Lotte Cinema & Megabox Merger - Logos

The proposed merger between South Korea’s Lotte Cinema and Megabox has officially fallen apart after more than a year of negotiations, with Lotte Shopping terminating the memorandum of understanding on June 30. The deal would have combined Korea’s second- and third-largest cinema chains into a new market leader with close to half the country’s screens, leapfrogging CJ CGV. On paper, it was the kind of consolidation play that makes sense in a post-pandemic market. In practice, someone still had to pay for it.

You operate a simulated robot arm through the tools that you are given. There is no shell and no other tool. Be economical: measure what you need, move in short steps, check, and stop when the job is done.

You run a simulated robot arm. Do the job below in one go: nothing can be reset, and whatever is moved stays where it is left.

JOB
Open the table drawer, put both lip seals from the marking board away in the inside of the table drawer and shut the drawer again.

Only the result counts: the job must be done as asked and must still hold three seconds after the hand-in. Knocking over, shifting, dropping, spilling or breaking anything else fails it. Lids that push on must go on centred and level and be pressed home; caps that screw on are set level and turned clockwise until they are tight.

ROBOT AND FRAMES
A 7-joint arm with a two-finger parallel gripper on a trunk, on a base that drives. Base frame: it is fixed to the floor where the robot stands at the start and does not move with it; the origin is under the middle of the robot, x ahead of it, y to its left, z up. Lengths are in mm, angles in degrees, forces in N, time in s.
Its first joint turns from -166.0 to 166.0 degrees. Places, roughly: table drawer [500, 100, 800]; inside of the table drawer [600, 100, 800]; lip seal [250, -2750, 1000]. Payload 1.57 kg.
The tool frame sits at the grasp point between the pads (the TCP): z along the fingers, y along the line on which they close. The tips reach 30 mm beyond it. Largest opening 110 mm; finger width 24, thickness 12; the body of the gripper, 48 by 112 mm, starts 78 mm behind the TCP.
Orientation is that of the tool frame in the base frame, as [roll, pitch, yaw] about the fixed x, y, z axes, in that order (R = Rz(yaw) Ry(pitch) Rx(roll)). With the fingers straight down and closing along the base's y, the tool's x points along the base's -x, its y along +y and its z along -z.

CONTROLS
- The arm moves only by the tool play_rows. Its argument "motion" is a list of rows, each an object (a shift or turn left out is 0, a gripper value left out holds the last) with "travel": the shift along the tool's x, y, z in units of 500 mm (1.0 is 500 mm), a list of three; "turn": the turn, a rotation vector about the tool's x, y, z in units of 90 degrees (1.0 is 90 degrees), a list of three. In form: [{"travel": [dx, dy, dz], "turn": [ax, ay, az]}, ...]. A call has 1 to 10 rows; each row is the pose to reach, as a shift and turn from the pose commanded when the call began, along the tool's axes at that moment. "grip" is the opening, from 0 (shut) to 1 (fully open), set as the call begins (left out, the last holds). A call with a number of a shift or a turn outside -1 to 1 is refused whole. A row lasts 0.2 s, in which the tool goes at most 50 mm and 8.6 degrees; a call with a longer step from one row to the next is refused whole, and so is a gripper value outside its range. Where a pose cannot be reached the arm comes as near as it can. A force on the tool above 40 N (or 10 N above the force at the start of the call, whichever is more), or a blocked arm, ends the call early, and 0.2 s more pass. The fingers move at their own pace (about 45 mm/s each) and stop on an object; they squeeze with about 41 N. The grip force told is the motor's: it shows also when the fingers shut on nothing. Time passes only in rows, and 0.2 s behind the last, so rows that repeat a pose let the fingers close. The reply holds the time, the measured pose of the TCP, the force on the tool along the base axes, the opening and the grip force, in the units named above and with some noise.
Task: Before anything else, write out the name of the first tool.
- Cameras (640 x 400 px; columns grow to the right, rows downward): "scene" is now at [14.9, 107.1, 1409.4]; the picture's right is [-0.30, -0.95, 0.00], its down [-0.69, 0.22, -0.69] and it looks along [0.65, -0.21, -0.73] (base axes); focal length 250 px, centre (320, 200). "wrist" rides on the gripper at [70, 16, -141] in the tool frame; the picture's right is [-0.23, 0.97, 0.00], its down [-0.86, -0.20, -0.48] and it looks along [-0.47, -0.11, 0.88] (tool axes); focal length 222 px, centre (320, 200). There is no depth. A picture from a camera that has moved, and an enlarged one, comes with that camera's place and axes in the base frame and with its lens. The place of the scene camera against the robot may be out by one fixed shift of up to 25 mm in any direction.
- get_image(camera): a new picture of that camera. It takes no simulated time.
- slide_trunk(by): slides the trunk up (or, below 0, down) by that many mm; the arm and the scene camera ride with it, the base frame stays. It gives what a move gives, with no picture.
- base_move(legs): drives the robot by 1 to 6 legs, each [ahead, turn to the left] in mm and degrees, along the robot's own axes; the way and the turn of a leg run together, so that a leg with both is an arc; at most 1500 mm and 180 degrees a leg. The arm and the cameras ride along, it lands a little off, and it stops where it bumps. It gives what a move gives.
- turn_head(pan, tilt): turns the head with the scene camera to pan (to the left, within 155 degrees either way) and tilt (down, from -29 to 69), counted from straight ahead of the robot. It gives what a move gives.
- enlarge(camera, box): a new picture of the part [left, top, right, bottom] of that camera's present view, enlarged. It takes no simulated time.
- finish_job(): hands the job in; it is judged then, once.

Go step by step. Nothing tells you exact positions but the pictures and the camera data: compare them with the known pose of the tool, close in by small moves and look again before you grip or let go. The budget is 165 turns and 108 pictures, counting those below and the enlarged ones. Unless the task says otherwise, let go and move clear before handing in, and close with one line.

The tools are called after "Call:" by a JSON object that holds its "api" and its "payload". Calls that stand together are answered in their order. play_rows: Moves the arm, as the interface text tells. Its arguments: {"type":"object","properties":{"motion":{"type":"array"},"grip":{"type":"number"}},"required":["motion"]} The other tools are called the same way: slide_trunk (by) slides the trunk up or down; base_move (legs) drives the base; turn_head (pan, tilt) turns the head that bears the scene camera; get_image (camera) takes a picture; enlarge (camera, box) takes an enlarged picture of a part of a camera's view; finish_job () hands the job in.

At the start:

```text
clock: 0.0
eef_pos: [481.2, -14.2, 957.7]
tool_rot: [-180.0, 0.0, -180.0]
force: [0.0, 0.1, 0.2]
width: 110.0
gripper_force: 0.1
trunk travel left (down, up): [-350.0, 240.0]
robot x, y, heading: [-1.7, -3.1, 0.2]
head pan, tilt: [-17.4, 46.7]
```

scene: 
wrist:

That question appears to have done most of the damage. Reports cite disagreements over valuation, equity ratios and outside investment, while Megabox parent JoongAng Group’s mid-June court-supervised rehabilitation filing turned a difficult tie-up into something closer to a rescue mission. The companies had reportedly been seeking up to KRW 400 billion (USD $257.2 million) in outside investment. Lotte, meanwhile, had less incentive to inherit the headache after Lotte Cultureworks posted KRW 124.6 billion (USD $80.1 million) in first-quarter revenue and KRW 7.9 billion (USD $5.1 million) in operating profit.

With the deal dead, CJ CGV, Lotte Cinema and Megabox return to three-way combat, which may be better for competition but less tidy for balance sheets. Lotte is expected to focus on upgrading its estate with advanced projection, stronger sound auditoriums and more recliner seating, while Megabox and affiliate Plus M will be hoping Na Hong-jin’s “Hope” does more than live up to its title when it opens 15 July. Korea’s box office has shown signs of life in 2026, but the lesson remains blunt: consolidation can steady a market, but it cannot replace a reliable pipeline of must-see local films.